[Start of MATERIAL]

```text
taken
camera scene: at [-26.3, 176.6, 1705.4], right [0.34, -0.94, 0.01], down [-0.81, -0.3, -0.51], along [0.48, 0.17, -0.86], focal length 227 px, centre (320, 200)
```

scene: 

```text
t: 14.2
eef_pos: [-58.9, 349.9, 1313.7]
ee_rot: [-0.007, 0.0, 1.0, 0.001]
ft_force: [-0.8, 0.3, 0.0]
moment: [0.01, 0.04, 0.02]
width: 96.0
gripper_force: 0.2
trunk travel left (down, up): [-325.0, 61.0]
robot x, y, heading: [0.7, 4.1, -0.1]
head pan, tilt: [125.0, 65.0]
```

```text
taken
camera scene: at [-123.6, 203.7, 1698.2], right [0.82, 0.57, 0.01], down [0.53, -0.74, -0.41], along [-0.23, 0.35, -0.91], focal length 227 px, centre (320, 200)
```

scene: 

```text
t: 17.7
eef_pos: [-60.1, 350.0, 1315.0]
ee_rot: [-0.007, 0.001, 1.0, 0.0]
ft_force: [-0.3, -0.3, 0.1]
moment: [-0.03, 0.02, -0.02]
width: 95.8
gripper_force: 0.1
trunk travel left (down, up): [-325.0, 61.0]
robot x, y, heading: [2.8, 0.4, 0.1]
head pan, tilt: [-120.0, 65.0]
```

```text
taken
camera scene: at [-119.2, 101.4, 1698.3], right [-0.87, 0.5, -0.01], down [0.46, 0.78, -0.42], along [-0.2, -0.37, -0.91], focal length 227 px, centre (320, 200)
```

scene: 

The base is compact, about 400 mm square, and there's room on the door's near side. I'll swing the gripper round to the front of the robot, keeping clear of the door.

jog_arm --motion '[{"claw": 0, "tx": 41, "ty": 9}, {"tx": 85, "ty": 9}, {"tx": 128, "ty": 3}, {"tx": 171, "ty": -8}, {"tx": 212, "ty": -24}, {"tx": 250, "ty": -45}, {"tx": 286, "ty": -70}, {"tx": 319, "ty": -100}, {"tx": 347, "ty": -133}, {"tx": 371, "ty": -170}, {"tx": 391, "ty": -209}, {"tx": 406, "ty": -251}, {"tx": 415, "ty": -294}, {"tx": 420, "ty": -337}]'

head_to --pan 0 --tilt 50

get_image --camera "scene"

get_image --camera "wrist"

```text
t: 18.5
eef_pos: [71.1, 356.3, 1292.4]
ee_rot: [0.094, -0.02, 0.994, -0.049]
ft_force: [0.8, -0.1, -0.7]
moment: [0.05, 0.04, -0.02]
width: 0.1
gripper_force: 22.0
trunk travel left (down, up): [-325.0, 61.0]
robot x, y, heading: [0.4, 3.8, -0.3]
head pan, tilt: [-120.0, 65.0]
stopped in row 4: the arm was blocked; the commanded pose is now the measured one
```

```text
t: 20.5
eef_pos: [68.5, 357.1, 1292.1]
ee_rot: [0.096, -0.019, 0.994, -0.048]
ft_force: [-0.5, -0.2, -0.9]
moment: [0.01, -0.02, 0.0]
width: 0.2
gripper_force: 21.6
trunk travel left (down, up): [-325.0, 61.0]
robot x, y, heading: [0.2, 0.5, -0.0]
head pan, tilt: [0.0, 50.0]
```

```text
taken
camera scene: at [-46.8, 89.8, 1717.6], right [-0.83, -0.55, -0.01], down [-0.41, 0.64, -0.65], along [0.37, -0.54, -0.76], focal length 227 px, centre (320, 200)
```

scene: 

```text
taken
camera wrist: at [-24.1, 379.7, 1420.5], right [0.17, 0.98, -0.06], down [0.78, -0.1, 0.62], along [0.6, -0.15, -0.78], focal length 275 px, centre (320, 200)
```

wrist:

[End of MATERIAL]

EXERCISE AIM —
All of the data must be returned exactly.

COMPLETE ANSWER —
```text
taken
camera scene: at [-26.3, 176.6, 1705.4], right [0.34, -0.94, 0.01], down [-0.81, -0.3, -0.51], along [0.48, 0.17, -0.86], focal length 227 px, centre (320, 200)
```

scene: 

```text
t: 14.2
eef_pos: [-58.9, 349.9, 1313.7]
ee_rot: [-0.007, 0.0, 1.0, 0.001]
ft_force: [-0.8, 0.3, 0.0]
moment: [0.01, 0.04, 0.02]
width: 96.0
gripper_force: 0.2
trunk travel left (down, up): [-325.0, 61.0]
robot x, y, heading: [0.7, 4.1, -0.1]
head pan, tilt: [125.0, 65.0]
```

```text
taken
camera scene: at [-123.6, 203.7, 1698.2], right [0.82, 0.57, 0.01], down [0.53, -0.74, -0.41], along [-0.23, 0.35, -0.91], focal length 227 px, centre (320, 200)
```

scene: 

```text
t: 17.7
eef_pos: [-60.1, 350.0, 1315.0]
ee_rot: [-0.007, 0.001, 1.0, 0.0]
ft_force: [-0.3, -0.3, 0.1]
moment: [-0.03, 0.02, -0.02]
width: 95.8
gripper_force: 0.1
trunk travel left (down, up): [-325.0, 61.0]
robot x, y, heading: [2.8, 0.4, 0.1]
head pan, tilt: [-120.0, 65.0]
```

```text
taken
camera scene: at [-119.2, 101.4, 1698.3], right [-0.87, 0.5, -0.01], down [0.46, 0.78, -0.42], along [-0.2, -0.37, -0.91], focal length 227 px, centre (320, 200)
```

scene: 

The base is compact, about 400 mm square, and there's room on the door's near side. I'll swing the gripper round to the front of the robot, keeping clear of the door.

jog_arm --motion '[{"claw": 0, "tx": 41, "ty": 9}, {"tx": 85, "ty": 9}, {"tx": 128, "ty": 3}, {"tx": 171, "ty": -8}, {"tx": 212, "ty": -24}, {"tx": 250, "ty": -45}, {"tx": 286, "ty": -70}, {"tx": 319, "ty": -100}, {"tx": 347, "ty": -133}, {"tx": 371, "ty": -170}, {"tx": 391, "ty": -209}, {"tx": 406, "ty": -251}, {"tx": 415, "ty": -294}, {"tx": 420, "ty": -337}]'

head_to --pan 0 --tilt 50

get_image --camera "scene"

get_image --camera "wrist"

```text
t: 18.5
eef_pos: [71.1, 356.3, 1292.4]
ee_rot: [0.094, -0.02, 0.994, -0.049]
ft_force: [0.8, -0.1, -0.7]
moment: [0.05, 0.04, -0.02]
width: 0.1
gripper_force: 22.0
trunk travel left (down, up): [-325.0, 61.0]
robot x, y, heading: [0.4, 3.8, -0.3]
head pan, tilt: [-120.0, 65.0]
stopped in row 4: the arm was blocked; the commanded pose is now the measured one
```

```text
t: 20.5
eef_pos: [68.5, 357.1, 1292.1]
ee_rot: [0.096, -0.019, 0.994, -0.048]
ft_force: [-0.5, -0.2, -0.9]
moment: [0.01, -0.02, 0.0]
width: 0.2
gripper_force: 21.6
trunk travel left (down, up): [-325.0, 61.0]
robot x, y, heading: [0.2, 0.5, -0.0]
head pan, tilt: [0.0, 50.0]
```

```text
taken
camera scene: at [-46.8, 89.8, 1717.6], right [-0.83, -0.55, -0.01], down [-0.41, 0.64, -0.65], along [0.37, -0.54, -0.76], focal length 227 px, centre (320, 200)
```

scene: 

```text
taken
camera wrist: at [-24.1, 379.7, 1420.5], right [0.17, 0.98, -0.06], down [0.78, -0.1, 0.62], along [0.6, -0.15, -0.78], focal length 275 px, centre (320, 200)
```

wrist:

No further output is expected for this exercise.